The woman seemed fairly open to advice, but at the same time didn’t actually put much of it into practice.
And so, this owner, shrugging and accepting there was little she could do to help, ended with “Well, we learn things when we are ready to.”
It’s blunt, it’s honest, and I love it.
Through my years of training Cho, this happens to me all of the time. And every time I can’t help but reflect on why it took me so long to really GET something. A lot of the time, I know that I knew these things. But while I “knew” them intellectually, on some level, I didn’t have the full comprehension or muscle memory to combine with the cerebral knowledge. I didn’t actually get how to make all of the pieces of my body work together for that piece of riding.
Sometimes it’s helped along by slightly different wording, or coming from someone other than your usual trainer. Sometimes it’s triggered by a specific exercise. Or an article you read. Or a training issue a friend is having. Or sometimes your horse performs a movement correctly for the first time (you didn’t actually know it was the first time before this happened, because you always thought you WERE doing it right…). And sometimes, perhaps we aren’t quite ready to accept what really needs to be done.
It’s like some teeny tiny missing piece to actually make your brain and body go “OH THAT IS WHAT WE ARE DOING.”
My most recent small epiphany happened on Wednesday night, and while what I learned is really nothing to write home about, (I can just feel my trainer rolling her eyes and thinking “I have been telling you this for seven years, Jessi.”) all of these little things add up to being a better equestrian. AND SO I AM GOING TO WRITE ABOUT IT.
A friend posted this article to facebook, and I read it, because someday I would like to jump my horse without
a) pointing her at it, grabbing mane, closing my eyes, and making terrified noises
b) Her jumping 2’6″ over a fucking ground pole BECAUSE THAT JUST BRINGS US RIGHT BACK TO A.

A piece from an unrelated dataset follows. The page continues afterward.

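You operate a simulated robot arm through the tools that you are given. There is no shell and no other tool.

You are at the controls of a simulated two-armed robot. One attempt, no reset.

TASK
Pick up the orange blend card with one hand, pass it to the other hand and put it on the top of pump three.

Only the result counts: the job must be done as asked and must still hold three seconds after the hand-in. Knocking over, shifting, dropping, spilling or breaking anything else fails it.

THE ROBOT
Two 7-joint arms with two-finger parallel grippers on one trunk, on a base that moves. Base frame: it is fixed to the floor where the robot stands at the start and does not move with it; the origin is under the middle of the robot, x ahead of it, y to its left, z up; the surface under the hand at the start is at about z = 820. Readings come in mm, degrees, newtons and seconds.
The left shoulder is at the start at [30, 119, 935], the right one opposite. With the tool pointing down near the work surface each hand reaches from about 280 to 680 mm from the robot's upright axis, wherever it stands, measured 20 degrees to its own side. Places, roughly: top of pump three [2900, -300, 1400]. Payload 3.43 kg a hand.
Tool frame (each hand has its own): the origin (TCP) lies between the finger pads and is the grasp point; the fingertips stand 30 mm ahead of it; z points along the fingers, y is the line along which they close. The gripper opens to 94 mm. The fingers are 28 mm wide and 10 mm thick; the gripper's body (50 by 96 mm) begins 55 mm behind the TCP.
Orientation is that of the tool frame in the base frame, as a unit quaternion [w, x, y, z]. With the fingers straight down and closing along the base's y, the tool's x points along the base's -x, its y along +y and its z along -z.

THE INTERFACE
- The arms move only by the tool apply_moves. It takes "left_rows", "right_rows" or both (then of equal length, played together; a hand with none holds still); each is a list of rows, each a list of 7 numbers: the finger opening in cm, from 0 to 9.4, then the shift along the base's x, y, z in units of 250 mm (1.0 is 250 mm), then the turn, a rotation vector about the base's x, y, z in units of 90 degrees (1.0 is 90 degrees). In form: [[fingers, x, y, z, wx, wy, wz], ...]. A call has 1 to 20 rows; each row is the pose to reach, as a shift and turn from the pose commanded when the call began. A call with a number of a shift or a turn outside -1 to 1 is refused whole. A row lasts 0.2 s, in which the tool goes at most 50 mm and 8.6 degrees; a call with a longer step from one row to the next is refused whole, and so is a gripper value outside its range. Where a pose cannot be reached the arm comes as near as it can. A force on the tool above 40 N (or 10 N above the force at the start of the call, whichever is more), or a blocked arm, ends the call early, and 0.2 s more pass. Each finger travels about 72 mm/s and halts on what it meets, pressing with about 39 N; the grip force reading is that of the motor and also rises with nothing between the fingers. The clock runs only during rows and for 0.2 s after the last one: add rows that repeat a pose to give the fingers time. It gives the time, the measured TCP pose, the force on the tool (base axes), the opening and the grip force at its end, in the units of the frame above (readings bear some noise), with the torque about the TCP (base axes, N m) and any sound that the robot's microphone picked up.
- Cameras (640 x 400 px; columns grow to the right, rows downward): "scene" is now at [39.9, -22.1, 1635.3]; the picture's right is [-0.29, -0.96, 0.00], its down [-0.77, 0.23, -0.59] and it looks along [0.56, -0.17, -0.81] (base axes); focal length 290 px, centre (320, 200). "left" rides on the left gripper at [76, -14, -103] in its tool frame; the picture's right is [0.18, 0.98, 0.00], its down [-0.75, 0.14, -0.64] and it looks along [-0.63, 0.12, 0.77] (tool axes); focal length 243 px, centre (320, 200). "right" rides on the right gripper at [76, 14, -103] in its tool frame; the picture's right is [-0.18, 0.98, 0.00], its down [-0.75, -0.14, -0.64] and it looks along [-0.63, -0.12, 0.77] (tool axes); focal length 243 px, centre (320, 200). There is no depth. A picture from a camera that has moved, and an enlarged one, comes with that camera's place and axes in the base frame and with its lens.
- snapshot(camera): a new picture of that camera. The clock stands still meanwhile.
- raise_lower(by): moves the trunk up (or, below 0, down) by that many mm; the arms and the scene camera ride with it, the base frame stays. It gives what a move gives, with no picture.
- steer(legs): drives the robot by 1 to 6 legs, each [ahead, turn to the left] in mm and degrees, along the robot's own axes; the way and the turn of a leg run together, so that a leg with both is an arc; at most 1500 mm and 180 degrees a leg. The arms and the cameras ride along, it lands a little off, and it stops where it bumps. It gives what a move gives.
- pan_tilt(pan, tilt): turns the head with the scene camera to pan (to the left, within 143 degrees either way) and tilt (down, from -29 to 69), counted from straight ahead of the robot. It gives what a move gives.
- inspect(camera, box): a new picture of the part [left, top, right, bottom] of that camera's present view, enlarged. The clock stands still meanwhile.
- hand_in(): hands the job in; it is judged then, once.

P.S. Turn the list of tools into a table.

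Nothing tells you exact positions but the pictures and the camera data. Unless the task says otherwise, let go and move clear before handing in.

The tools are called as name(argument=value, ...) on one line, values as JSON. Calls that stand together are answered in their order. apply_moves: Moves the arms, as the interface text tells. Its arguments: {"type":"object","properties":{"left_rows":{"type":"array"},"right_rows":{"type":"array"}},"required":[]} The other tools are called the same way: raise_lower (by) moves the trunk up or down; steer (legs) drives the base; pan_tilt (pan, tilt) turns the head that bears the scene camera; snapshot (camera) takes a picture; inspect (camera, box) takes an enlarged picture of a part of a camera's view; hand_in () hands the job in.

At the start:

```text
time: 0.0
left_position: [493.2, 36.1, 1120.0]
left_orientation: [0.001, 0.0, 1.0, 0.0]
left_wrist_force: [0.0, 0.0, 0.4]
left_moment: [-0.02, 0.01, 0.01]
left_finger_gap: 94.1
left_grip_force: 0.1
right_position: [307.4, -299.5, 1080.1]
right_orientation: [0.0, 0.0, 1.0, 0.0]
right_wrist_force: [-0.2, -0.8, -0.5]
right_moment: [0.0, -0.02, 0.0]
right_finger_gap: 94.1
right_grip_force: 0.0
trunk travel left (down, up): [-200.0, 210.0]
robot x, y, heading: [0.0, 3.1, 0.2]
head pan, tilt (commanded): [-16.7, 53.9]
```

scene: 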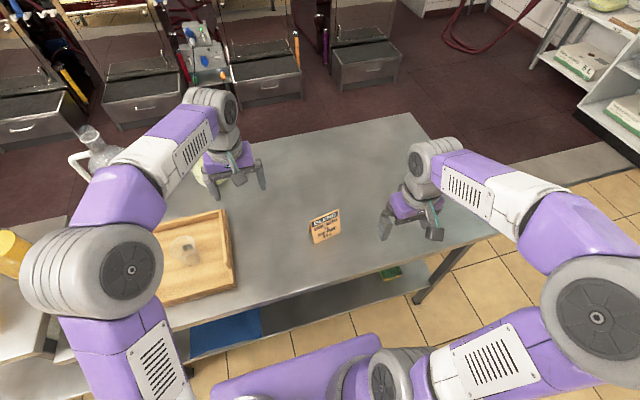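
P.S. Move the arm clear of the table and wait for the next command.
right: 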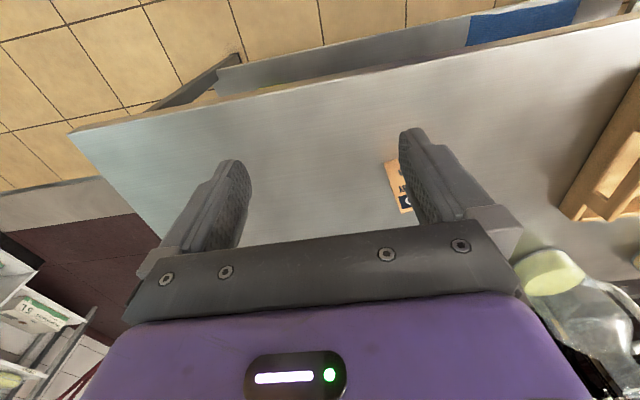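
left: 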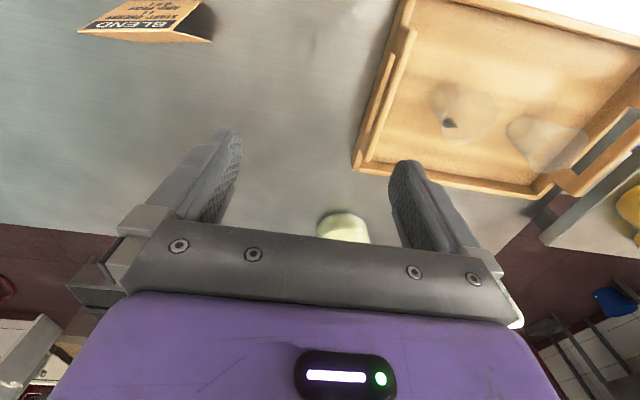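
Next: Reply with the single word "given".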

Sidenote: While Cho has done a bit of jumping in her life with various riders and is pretty good at the baby jumps, I have only jumped her over little logs and crossrails two times. The first time was experience a, and the second time (BOTH EFFING LOGS) was experience b.
So I read it and it was full of good information and exercises and I was like “well, this is so far from anything I feel comfortable with right now (we have cantered ground poles a fair bit but it always makes me hold my breath because I’m sure she’s going to either JUMP the damn thing or trip and fall on her face), but I will store this for later information.”
That evening I went to ride, and I set out 3 ground poles for trotting again since I’ve decided we will be doing more of those until it feels more natural and less tripping and/or finding somewhat ridiculous ways to pick our way through them.
To the right she was good, no tripping and finding a solid rhythm over the poles. She was consistent before, during, and after the poles. There was more impulsion but no increase or decrease in speed.
HOLD ON. THAT.
—Part of the article above discussed setting, and maintaining a rhythmic pace. This, before anything else, was key.
To the left, the first time around, I did not ride her to the poles as I had to the right. I kept steady contact, but I didn’t drive her with my leg when she backed off a little, and going over the poles ended up being awkward.
So I came back around, making sure to HOLD the rhythm and PUSH her those last few steps to the poles. I actually ACTIVELY rode her up to them -there was no option to do anything but stay between 2 legs 2 reins-, and she went through with the same rhythm, pace, just adding impulsion.
As it turns out, the key to non-scary poles work is to ride, and to not stop riding, because you are not a passenger. Profound, I know.